The completeness of the spinal cord damage will determine how severe the injury truly is and how the patient can expect to recover. 

Thoracic Spinal Cord Symptoms

Patients with an injury at the T1 - T8 levels may experience:

  • Lack of function in the legs and/or torso, resulting in paraplegia
  • Lack of dexterity in the fingers and/or hands
  • Reduced ability or inability to control the abdominal muscles or trunk of the body
  • Lack of bowel and/or bladder function

Causes of Thoracic Spinal Cord Injuries

The most common causes of thoracic spinal cord injuries are:

  • Motor vehicle accidents
  • Trauma
  • Infection
  • Tumors
  • Birth defects

Injury Treatment

Treatment for thoracic spinal cord injuries is aimed at strengthening the body as a whole and preserving any remaining function that remains after the injury.

Current treatments available for spinal cord patients are:

  • Drugs: Anti-inflammatory drugs are used immediately upon diagnosis of a spinal cord injury.
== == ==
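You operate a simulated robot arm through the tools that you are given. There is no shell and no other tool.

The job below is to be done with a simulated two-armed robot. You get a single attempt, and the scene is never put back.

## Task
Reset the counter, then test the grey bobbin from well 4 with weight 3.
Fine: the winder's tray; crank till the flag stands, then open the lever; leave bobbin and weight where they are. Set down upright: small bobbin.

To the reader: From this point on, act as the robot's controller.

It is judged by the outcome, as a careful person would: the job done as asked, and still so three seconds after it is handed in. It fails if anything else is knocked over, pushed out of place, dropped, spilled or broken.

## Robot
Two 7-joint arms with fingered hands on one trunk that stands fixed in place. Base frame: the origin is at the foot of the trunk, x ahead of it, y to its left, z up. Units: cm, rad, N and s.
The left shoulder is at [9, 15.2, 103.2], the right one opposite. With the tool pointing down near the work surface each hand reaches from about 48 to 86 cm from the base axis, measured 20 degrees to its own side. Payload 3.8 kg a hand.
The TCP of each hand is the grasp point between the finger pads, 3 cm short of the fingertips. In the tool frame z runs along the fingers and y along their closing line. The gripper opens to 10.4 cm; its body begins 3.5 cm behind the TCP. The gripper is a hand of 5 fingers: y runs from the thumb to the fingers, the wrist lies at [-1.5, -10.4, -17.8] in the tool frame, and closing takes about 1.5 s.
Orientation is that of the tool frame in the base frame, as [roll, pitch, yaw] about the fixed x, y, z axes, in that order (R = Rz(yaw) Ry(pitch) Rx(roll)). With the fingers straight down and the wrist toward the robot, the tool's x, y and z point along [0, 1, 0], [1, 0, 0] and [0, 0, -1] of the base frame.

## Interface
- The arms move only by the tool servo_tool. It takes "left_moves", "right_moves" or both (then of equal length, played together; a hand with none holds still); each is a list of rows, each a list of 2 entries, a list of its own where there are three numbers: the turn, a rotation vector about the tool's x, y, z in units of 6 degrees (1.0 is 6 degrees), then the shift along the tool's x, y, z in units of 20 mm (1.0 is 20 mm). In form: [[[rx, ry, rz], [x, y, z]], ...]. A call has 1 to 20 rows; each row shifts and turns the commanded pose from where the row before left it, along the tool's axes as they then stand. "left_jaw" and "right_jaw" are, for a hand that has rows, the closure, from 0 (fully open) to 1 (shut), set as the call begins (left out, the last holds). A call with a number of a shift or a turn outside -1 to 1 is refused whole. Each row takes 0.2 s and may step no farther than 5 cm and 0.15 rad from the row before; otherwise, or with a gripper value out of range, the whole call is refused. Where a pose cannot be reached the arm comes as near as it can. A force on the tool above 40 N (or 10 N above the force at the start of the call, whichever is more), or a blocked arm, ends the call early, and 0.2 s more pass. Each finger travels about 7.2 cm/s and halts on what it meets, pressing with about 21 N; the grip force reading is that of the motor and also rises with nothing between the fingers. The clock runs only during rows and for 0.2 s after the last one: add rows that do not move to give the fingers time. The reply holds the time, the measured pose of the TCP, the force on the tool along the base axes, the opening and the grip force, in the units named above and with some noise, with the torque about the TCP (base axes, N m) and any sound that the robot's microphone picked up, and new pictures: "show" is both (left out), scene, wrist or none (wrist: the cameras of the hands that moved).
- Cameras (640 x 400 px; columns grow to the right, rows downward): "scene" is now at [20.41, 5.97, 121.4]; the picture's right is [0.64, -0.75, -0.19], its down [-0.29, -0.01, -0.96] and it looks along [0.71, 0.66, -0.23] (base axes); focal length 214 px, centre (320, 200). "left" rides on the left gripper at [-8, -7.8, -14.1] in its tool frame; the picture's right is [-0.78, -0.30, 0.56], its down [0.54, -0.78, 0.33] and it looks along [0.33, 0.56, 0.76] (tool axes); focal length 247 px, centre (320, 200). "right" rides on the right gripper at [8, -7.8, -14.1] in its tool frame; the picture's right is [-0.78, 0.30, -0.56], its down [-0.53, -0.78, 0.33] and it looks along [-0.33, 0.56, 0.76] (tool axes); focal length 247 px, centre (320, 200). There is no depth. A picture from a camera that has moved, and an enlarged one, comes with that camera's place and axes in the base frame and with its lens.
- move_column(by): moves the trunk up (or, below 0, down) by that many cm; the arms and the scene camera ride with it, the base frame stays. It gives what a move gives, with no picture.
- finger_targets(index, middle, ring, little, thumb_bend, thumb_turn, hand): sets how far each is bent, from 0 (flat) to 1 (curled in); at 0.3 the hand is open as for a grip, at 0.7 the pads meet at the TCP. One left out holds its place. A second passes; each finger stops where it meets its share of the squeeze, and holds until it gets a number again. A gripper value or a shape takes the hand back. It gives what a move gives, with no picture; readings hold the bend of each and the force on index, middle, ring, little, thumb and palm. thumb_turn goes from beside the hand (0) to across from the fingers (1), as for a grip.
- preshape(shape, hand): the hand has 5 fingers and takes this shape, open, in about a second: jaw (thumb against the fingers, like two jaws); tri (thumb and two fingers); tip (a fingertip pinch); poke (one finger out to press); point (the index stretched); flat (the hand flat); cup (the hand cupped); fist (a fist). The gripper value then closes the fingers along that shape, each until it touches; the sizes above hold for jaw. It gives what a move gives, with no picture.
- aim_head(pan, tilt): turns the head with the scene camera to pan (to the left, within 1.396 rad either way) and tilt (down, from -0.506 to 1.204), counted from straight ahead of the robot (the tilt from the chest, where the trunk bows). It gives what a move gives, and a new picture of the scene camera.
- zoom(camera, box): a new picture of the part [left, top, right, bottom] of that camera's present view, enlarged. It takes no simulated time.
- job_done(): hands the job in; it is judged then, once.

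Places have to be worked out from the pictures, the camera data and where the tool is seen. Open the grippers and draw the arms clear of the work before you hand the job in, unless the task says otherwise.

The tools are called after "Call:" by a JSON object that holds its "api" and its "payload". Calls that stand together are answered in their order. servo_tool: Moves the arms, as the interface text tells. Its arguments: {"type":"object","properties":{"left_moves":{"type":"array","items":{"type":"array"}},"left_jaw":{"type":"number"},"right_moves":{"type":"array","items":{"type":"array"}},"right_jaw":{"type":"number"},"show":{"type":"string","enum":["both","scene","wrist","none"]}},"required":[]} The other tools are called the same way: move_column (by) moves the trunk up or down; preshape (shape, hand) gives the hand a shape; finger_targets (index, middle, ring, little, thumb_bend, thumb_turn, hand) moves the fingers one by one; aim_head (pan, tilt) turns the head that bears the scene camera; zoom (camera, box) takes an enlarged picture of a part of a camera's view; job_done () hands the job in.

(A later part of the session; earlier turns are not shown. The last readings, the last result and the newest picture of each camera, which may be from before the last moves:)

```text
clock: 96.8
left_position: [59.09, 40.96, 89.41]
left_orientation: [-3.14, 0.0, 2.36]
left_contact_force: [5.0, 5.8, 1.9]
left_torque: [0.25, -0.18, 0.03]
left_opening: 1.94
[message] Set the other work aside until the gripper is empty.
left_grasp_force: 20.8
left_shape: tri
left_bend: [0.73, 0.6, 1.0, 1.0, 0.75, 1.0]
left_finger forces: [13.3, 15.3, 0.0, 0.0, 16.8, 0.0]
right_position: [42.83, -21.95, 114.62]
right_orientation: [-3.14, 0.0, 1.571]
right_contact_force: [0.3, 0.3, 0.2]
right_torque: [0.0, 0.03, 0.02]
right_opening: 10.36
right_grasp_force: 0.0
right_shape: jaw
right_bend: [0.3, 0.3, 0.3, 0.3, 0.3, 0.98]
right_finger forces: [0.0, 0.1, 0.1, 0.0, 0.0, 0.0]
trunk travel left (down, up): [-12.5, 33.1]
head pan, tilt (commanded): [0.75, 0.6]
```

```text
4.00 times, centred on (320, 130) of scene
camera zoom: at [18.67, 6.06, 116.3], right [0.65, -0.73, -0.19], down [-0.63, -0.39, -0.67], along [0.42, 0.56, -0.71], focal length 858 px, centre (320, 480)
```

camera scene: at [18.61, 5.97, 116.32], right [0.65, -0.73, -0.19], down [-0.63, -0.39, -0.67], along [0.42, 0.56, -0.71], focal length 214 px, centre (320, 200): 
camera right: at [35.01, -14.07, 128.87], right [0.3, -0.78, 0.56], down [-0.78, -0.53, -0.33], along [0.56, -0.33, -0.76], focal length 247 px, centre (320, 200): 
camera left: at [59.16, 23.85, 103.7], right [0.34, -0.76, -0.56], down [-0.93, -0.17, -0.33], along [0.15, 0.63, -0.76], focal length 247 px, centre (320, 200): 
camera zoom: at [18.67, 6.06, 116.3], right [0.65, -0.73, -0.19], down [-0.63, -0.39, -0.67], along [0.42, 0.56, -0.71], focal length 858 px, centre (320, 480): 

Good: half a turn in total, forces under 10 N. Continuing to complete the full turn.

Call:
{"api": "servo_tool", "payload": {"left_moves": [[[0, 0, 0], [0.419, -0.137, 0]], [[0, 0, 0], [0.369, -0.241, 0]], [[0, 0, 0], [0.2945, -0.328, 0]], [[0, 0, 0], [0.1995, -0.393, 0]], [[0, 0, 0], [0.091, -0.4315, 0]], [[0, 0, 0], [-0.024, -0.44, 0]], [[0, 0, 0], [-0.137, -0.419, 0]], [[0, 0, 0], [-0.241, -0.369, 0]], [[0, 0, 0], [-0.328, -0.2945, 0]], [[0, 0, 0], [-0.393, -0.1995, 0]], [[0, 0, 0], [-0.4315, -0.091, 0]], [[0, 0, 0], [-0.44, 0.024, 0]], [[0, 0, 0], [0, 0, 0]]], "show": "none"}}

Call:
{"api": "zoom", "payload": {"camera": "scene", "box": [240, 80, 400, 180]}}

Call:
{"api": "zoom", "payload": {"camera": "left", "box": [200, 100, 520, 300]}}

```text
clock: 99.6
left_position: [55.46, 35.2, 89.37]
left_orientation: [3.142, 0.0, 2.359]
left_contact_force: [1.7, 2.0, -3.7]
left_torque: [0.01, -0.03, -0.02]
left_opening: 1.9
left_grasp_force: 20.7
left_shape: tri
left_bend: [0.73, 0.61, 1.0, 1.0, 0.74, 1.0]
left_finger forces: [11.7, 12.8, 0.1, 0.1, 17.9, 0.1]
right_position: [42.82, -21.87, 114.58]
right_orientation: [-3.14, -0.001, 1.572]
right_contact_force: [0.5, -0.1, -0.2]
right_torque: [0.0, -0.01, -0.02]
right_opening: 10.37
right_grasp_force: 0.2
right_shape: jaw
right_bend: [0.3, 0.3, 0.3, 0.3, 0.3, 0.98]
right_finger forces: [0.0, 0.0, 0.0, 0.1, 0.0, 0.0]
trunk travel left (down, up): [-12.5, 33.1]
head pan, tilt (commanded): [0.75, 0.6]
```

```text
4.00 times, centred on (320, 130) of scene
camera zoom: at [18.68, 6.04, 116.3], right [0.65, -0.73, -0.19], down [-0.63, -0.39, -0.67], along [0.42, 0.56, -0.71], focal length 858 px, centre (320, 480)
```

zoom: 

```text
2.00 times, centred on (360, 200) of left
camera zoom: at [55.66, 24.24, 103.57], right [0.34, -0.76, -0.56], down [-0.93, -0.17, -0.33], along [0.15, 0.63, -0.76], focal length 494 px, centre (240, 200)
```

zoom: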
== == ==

This is to aid in lessening the inflammation in the affected area and encourage motor and sensory function.
  • Surgery: Patients may need to have decompression surgery to relieve pressure from the spine and surrounding nerves. Fusion may also be done in order to stabilize the damaged area to ensure further damage does not occur.
  • Therapy: Physical and occupational therapy are an important part of recovery from a spinal cord injury.  

Additional Information about the Thoracic Spine

Thoracic spinal cord injuries are rare and only account for 10 - 15 percent of all spinal cord injuries. The thoracic spine is surrounded by the rib cage and it is much harder to damage the spinal cord in this area. Thoracic spinal cord injuries are less severe than other injuries to the spinal cord, and the further down the spine the injury occurs, the greater chance for at least partial recovery.